As I research my book I have been struck by the extent to which the Ancient Egyptians personified forces as beings, and depersonified beings as utterances. Have a look, for example, at this description from Coffin Text Spell 261:
I am he whom the Sole Lord made before there came into being the two meals on earth, when he sent his Sole Eye when he was alone, being what came from his mouth; when his myriads of spirits were the protection of his companions; when he spoke with Khopri, with him, that he might be more powerful than he; when he took authoritative utterance upon his mouth.
(The Ancient Egyptian Coffin Texts, Raymond O. Faulkner, 2015 edition from Aris & Phillips, section 1 pp.199-200)

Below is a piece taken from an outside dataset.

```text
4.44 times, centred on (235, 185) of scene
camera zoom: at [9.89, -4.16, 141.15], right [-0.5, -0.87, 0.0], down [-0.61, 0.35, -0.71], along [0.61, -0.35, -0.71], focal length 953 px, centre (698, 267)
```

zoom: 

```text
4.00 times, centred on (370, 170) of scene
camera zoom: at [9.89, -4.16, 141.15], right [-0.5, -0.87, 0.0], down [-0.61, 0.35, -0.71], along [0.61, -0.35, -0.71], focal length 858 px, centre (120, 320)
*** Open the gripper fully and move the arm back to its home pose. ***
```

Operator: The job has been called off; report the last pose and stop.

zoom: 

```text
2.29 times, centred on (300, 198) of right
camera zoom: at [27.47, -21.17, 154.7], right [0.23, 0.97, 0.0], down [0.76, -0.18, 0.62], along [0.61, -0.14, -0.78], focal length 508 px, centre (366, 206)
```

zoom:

This utterance ostensibly comes straight from the mouth of the god Heka, “Magic,” something we modern Western magicians would tend to regard as a force, not a being in its own right. In this utterance by Heka, Heka identifies himself in turn as an utterance of the “Sole Lord,” before giving some examples of particularly memorable times the Sole Lord uttered him.
It’s odd for us to think of utterances as beings in their own right; we’re more used to seeing them as something produced by beings. Now it has been argued by some Egyptologists, such as Henri Frankfort, that this was simply how the ancients thought: that for them the universe was experienced not as “it is” but as “thou art;” that to them, everything had to be some sort of being, utterances included. There was nothing inanimate under the sun.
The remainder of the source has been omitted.